Text:

[start]

SSブログ

吉本隆明『ハイ・イメージ論』断片(3) [商品世界論ノート]

Image_20220810_0001.jpg
 消費社会論。
 まず、吉本はマルクスの『経済学哲学草稿』から、人間と自然とのかかわりを考えるところからはじめている。

〈マルクスはヘーゲルの[無機物・植物・動物という]段階化の概念のうえに人間(ヒト)をかんがえた。順序でいえば動物的の上位に人間的をおいたといってもいい。そして人間とそれ以外の自然との関わりは部分的ではなく全面的で普遍的な関係をつくるものとかんがえようとした。これは逆にいってもいい。じぶん以外の自然にたいして、全面的な普遍な関係をもちうるものを人間(ヒト)と定義した。〉

 これはどういうことか。
 マルクスは無機物が単に自然によってつくられ、植物や動物が周囲の自然に対応するだけの存在であるのにたいして、人間だけは自然と全面的で普遍的な関係をもちうる存在だと考えたというわけだ。
 人間は自然を対象化し、それを自己の身体に全面的かつ普遍的に取り込もうとした。そのことは人間が頭脳と身体を用いて、外部の自然を人間的自然に変換しようとしたことを意味している。その前提となるのが自然を認識することだった。「言語は感性的自然である」とマルクスはいう。
 さらに吉本は書く。

〈マルクスにとって、すぐにもうひとつの問題があらわれる。人間がまわりの自然とのあいだにこの〈組み込み〉の関係にはいったとき、べつの言葉でいえば自然にたいして行動にうつったとき、この非有機的な肉体である自然と、有機的な自然である自分の肉体との〈組み込み〉の領域から価値化されていくということだ。〉

 自然を人間的自然に転換する、いいかえれば価値化するにあたって、人間は身体を道具化することからはじまり、発明された道具や機械、装置を用いるようになる。
 自然の人間的自然への転換は、よきもの、すなわちグッズへの無限の可能性を秘めているようにみえた。採集や狩猟、漁撈を軸として、住居や着物が整えられ、集落が形成されていく。さらに、マルクス流にいえば、宗教、家族、国家、法、道徳、科学、芸術などが「生産」される。この段階では、すでに生産の専門化と生産物の贈与や貢納、交換がはじまっている。
 生産のための生産はありえない。生産するのは消費するためである。

[end]

Collected data:
[start]

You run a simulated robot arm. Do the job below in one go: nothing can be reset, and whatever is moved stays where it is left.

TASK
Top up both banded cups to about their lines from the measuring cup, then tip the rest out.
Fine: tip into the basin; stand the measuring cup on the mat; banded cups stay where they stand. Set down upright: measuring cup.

[end]

Required actions:
[a] Retype the section of the text that opens with "まず、吉本はマルクスの『経済" and closes with "然である」とマルクスはいう。".
[b] Produce the text that comes next in the text.

Answers provided:
[a]
まず、吉本はマルクスの『経済学哲学草稿』から、人間と自然とのかかわりを考えるところからはじめている。

〈マルクスはヘーゲルの[無機物・植物・動物という]段階化の概念のうえに人間(ヒト)をかんがえた。順序でいえば動物的の上位に人間的をおいたといってもいい。そして人間とそれ以外の自然との関わりは部分的ではなく全面的で普遍的な関係をつくるものとかんがえようとした。これは逆にいってもいい。じぶん以外の自然にたいして、全面的な普遍な関係をもちうるものを人間(ヒト)と定義した。〉

 これはどういうことか。
 マルクスは無機物が単に自然によってつくられ、植物や動物が周囲の自然に対応するだけの存在であるのにたいして、人間だけは自然と全面的で普遍的な関係をもちうる存在だと考えたというわけだ。
 人間は自然を対象化し、それを自己の身体に全面的かつ普遍的に取り込もうとした。そのことは人間が頭脳と身体を用いて、外部の自然を人間的自然に変換しようとしたことを意味している。その前提となるのが自然を認識することだった。「言語は感性的自然である」とマルクスはいう。

[b]
「人間とそのほかのぜんぶの自然との普遍的な関係は、人間の働きかけの面からは生産といっていいように、働きかけによって有機的な自然となった肉体(筋力)という面からいえば、消費にほかならない」と、吉本は書く。
「生産は同時に消費の行為であり、また逆に消費があるときかならず生産をモチーフとしていて、人間の行為はそれ以外のあらわれ方はしない」とも書いている。
 原理的にいえば、生産と消費は一致する。しかし、それが分離しているようにみえるのは、人間的自然の領域が拡大するにつれ、商品がかぎりなく増え、その交換をうながすために貨幣が導入されることによってである。貨幣による媒介が日常化、ルール化されることで、生産は商品の生産となり、消費は商品の消費へと二極化されることになる。
 商品は次々と新たな商品を分化していく。商品を得るには商品によるほかないからだ。商品による商品の淘汰もおこなわれる。そして商品化の波は、みずからの労働力にもおよぶだろう。人は働かないかぎり、賃金を得ることができない。労働力が商品になる。
 こうして貨幣を媒介として、商品を中心とする人間的自然の拡充が進み、商品世界が形成されていく。その過程は、外的自然による限界が露呈しないかぎり、拡大方向をたどり不可逆的だ。吉本もそうみているように思える。
 しかし、商品世界の拡大につれて、「生産の局面とそれに対応する消費の局面とが時間的にか空間的に」隔たる」ようになる。そのことは、「生産と消費の高度化にとって避けることができない」という。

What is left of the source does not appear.